■ WRITTEN REQUEST
A precise retyping is required of every line from the one containing "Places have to" down to the one containing "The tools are", both included, and of no other line.

■ SUPPLIED DATA
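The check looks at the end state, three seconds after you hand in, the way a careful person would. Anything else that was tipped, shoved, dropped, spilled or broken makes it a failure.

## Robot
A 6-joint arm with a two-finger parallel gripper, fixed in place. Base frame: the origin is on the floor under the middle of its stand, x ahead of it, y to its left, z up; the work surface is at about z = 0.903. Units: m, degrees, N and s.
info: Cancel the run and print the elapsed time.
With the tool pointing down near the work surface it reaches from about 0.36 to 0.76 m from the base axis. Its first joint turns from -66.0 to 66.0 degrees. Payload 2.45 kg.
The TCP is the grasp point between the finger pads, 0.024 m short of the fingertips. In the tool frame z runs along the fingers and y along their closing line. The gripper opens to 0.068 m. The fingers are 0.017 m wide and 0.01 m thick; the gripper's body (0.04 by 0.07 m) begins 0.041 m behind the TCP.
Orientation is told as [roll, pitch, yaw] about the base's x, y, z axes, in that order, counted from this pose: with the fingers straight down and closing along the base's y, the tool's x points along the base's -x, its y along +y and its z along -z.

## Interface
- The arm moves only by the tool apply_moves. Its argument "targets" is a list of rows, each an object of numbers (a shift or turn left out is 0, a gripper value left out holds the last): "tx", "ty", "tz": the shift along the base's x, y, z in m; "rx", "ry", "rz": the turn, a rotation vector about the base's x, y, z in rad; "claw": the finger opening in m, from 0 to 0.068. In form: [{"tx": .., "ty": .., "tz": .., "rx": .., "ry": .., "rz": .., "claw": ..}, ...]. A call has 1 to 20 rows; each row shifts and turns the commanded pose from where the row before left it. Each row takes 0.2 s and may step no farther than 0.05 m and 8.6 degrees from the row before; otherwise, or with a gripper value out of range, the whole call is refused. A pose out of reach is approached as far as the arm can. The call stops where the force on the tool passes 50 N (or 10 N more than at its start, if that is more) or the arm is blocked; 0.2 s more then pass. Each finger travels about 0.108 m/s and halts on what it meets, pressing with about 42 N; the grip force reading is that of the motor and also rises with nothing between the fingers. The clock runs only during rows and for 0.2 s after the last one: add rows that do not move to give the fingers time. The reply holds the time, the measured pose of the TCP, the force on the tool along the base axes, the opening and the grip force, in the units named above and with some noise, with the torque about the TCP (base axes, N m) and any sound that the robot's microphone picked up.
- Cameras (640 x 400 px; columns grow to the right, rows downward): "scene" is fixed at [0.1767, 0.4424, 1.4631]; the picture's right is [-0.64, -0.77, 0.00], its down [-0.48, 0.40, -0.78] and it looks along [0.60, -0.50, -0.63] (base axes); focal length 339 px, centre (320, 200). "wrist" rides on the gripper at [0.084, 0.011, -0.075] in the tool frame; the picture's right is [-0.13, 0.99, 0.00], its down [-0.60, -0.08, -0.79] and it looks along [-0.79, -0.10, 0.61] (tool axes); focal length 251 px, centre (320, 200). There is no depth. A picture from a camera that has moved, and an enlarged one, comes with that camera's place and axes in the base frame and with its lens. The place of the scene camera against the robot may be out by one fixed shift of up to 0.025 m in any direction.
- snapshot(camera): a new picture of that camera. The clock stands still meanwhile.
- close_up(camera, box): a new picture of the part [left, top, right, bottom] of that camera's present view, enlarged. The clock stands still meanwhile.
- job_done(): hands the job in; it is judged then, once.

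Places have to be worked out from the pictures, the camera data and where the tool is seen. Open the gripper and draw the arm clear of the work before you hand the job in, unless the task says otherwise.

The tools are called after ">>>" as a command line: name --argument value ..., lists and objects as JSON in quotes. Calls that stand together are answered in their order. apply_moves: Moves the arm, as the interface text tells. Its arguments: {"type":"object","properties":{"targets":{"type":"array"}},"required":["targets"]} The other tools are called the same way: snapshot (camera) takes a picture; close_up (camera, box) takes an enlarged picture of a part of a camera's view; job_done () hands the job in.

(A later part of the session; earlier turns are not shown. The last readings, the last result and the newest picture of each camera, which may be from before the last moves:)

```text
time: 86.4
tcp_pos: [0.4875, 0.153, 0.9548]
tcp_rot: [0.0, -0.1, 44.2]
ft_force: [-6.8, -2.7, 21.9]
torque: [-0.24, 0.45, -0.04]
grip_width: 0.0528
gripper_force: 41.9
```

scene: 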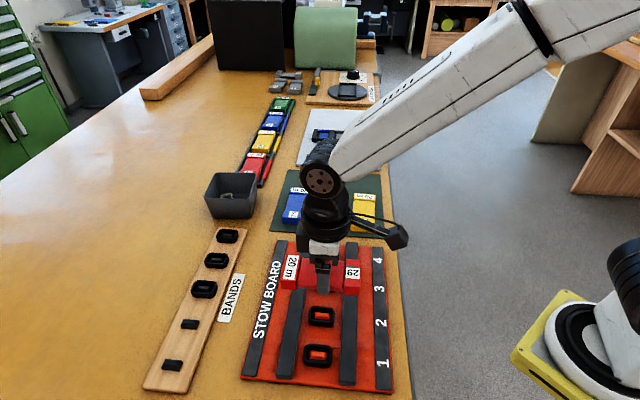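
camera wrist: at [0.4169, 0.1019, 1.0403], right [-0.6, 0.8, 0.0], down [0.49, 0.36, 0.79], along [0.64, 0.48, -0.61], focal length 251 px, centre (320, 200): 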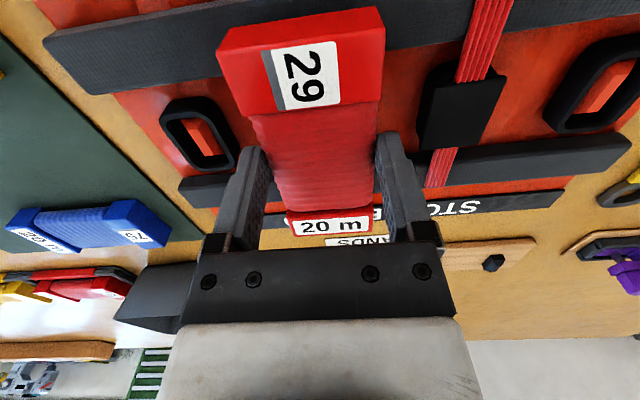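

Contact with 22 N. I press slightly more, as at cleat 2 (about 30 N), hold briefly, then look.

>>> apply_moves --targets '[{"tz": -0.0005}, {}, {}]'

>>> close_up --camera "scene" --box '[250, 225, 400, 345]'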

■ OUTPUT OF THE TASK
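Places have to be worked out from the pictures, the camera data and where the tool is seen. Open the gripper and draw the arm clear of the work before you hand the job in, unless the task says otherwise.

The tools are called after ">>>" as a command line: name --argument value ..., lists and objects as JSON in quotes. Calls that stand together are answered in their order. apply_moves: Moves the arm, as the interface text tells. Its arguments: {"type":"object","properties":{"targets":{"type":"array"}},"required":["targets"]} The other tools are called the same way: snapshot (camera) takes a picture; close_up (camera, box) takes an enlarged picture of a part of a camera's view; job_done () hands the job in.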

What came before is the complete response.